September 25, 2002
Disenchanted proposes "Write-by-wire"

Articles from Disenchanted are staple items in my reading, and in their most recent article, Fly by wire, they again launch a creative, futuristic concept:

Like how modern encryption methods keep secrets based on the principle that certain mathematical operations are fundamentally hard to reverse, the success of modern democracy depends on the principle that influence over public sentiment is fundamentally hard to sustain. Candidates can learn how to “work a crowd” but it's notoriously hard to keep them after they've left the auditorium, because there's still the onslaught of media. No candidate can learn the reflexes necessary to work all crowds under all circumstances, and a man who fares well behind a teleprompter may crack in a one-on-one interview with an attack-dog journalist, or make a slip of the tongue to the wrong minority group, or have the wrong reaction to something dredged up from his past.
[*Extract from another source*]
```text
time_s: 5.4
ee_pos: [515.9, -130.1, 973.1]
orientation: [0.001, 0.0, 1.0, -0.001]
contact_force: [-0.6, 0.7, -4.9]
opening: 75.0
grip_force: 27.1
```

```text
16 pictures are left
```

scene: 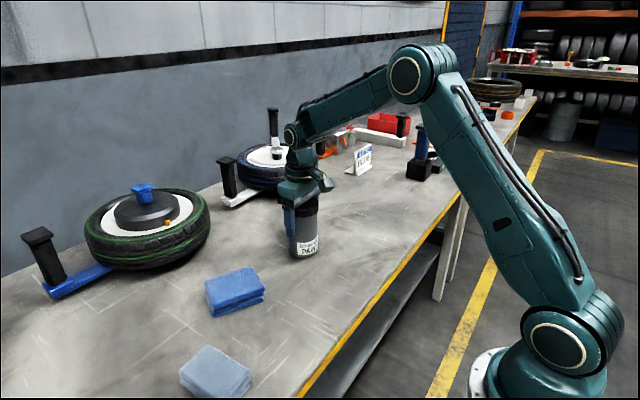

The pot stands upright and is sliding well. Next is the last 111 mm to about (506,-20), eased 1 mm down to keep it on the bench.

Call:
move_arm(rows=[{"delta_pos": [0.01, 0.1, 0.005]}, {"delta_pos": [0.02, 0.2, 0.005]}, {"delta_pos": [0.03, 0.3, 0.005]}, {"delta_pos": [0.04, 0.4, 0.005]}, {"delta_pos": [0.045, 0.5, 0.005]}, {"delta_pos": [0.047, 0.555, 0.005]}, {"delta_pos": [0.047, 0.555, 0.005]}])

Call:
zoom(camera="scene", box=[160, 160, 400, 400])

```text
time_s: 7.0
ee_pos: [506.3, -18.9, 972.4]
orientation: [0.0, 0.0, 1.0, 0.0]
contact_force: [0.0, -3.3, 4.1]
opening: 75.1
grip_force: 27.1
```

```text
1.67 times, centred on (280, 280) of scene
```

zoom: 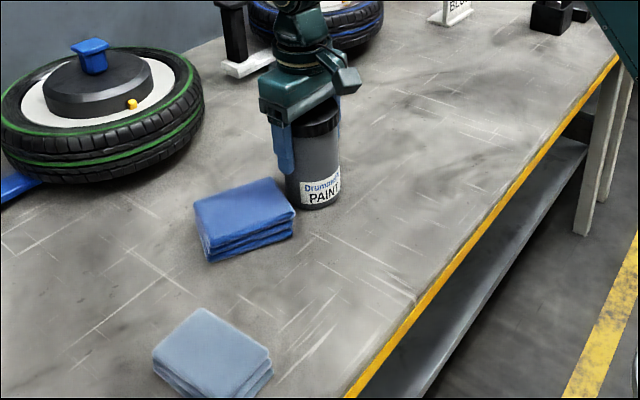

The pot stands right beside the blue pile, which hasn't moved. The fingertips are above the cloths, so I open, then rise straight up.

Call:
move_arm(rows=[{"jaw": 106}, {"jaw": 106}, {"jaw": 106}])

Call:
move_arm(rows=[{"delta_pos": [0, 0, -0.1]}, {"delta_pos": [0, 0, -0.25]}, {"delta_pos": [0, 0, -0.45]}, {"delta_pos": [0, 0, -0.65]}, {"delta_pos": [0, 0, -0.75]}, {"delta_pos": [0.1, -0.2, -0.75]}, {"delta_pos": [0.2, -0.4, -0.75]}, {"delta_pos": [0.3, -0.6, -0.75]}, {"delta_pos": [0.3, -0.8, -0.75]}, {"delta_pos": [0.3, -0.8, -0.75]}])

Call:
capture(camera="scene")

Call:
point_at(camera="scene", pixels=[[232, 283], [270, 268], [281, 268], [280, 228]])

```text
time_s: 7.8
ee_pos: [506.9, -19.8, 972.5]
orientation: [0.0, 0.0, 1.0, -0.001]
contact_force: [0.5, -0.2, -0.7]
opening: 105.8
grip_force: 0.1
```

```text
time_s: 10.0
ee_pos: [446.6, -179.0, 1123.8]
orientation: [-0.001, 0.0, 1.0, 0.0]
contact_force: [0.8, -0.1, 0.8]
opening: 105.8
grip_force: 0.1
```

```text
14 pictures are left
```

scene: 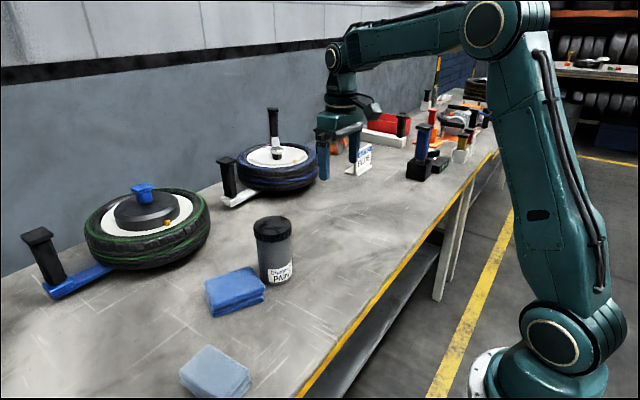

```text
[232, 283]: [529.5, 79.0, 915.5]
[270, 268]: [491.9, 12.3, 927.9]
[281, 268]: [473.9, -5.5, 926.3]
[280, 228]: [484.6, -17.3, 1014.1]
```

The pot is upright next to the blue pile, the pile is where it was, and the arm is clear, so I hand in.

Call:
Influencing groups of voters over the long-haul is hard, but it is possible, and where there's a sympathy there's a way.

Imagine someone wrote the first truly Write-By-Wire word processor. No matter how clumsy your linguistic skills, or how drunk you were that night, it can make you sound like Shakespeare. Load a different author profile into its memory and it'll make you sound like John F. Kennedy's speech-writer. Anything you type will be parsed for intent and translated into incendiary prose. And better yet, if you give it access to demographic data on your audience, it'll tailor your speech with all the gifts of the best evangelists, proselytizers and revivalists, studied and encoded by master linguists and engineers. Add biofeedback devices, and a performance modified on-the-fly, and even Al Gore could rouse a crowd.

Again reaching beyond what's currently possible, I do believe this is something thad could theoretically be implemented in the future: given a powerful enough AI technology and a sophisticated mastery of linguistics (leaving a neural network to study a large corpus of old and new political speeches may be a starting point?) I don't see why not... Cool anyway!